Tomou uma das maiores invertidas de todos os tempos:
“O vazamento das conversas dela com meus filhos foi o senhor que autorizou. Não tinha o direito de ter minha casa molestada sem que eu tivesse sido intimado para uma audiência, doutor. Ninguém nunca me convidou, e de repente eu vejo um pelotão da Polícia Federal levantando o colchão da minha casa achando que tinha dinheiro. Então eu espero que essa nação nunca abdique de acreditar na justiça. Agora eu queria lhe avisar uma coisa: esses mesmos que me atacam hoje, se tiverem siais de que eu serei absolvido, prepare-se, porque os ataques ao senhor vão ser muito mais fortes.”
Categórico, esse trecho do depoimento viralizou nas redes sociais no último final de semana. Todo o depoimento é um desfile de desmentidos por parte de Lula e um punhado de demonstrações de ocorrência de grande injustiça.
“Pelo amor de deus, apresentem uma prova! A acusação tem que ser séria e não especulativa. Hoje a acusação é feita mais pelas capas dos jornais do que pelos dados concretos das perguntas que vocês me fizeram (…) Quando o juiz e os acusadores se submetem à imprensa para poder prender as pessoas, aí tudo mais é possível, doutor”, disse o ex-presidente.
“De que forma o juiz teria se submetido à imprensa, senhor ex-presidente?”, retrucou Moro.

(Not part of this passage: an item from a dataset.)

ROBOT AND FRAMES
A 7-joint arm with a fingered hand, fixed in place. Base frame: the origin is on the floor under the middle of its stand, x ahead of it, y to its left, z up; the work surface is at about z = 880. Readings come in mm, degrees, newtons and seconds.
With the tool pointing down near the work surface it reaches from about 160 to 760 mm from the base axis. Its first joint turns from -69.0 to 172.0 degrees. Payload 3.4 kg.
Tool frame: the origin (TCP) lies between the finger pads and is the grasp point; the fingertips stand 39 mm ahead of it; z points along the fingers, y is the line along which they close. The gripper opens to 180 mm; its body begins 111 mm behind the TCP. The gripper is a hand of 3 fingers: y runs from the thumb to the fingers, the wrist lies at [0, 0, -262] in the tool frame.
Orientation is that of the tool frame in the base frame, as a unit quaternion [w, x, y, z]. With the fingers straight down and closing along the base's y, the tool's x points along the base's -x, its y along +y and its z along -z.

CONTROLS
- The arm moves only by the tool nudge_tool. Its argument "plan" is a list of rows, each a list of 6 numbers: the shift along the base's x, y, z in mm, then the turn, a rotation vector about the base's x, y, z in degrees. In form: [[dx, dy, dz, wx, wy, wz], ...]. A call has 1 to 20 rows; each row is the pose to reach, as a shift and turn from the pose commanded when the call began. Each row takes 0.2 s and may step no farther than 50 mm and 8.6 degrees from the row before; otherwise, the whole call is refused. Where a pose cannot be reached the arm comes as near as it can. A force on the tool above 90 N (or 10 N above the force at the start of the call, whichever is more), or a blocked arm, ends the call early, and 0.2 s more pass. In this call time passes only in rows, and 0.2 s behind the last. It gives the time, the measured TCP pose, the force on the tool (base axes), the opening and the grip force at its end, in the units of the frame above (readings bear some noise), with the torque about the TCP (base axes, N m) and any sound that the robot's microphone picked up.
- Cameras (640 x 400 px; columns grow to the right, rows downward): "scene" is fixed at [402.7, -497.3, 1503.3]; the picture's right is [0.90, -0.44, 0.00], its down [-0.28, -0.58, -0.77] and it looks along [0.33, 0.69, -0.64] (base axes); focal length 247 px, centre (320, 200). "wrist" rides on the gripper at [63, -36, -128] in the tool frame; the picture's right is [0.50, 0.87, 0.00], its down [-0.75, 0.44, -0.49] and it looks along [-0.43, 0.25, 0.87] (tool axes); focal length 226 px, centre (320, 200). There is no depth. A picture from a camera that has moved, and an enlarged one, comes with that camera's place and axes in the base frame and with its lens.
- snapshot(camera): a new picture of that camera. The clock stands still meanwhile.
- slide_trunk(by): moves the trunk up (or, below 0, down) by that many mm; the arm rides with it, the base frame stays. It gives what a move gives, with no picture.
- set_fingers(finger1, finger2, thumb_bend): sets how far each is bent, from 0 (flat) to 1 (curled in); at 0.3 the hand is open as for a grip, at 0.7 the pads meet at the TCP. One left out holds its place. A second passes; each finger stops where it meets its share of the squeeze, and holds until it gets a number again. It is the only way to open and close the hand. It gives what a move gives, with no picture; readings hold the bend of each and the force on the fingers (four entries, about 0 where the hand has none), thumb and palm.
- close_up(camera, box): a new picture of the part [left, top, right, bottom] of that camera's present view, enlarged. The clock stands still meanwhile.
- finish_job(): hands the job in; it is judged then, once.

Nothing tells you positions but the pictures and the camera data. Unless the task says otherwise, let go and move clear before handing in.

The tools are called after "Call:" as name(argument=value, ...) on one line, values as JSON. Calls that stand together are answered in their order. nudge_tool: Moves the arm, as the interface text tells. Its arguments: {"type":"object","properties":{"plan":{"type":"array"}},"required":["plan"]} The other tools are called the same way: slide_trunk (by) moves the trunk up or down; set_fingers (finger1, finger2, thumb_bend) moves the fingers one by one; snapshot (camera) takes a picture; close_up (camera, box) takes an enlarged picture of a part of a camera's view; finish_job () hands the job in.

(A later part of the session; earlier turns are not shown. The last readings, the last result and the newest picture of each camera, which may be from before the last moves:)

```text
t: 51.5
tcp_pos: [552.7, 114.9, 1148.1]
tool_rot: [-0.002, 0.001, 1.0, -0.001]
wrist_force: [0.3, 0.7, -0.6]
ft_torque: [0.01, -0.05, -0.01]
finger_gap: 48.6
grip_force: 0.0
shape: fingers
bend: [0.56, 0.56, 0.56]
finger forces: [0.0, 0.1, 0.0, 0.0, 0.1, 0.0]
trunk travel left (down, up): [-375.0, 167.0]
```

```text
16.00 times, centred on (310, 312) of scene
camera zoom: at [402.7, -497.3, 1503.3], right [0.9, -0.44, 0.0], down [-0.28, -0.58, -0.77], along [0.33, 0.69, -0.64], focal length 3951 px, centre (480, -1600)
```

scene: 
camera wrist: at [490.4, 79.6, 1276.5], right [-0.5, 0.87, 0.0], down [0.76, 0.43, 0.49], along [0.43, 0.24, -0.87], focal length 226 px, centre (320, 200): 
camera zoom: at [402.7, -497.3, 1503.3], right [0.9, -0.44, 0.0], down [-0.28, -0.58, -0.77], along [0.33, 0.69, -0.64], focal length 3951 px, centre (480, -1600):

Demorou, mas a série de reportagens do The Intercept respondeu ao juiz e a todo mundo.
“O JN (Jornal Nacional) vai explorar isso amanhã”, escreveu Deltan Dallagnol para Moro, em diálogo revelado pelo site Glenn Greenwald. Como ele sabia? Precisa mais?
Dona Marisa morreu de tristeza, de desgosto, vítima de perseguição feroz e acusações injustas praticadas pela república de Curitiba. “Vamos esperar, o tempo se encarrega de contar a história”, desabafou sabiamente Lula naquele dia.
A história está aí. Ficará tudo por isso mesmo?
Mauro Donato é jornalista, escritor e fotógrafo nascido em São Paulo.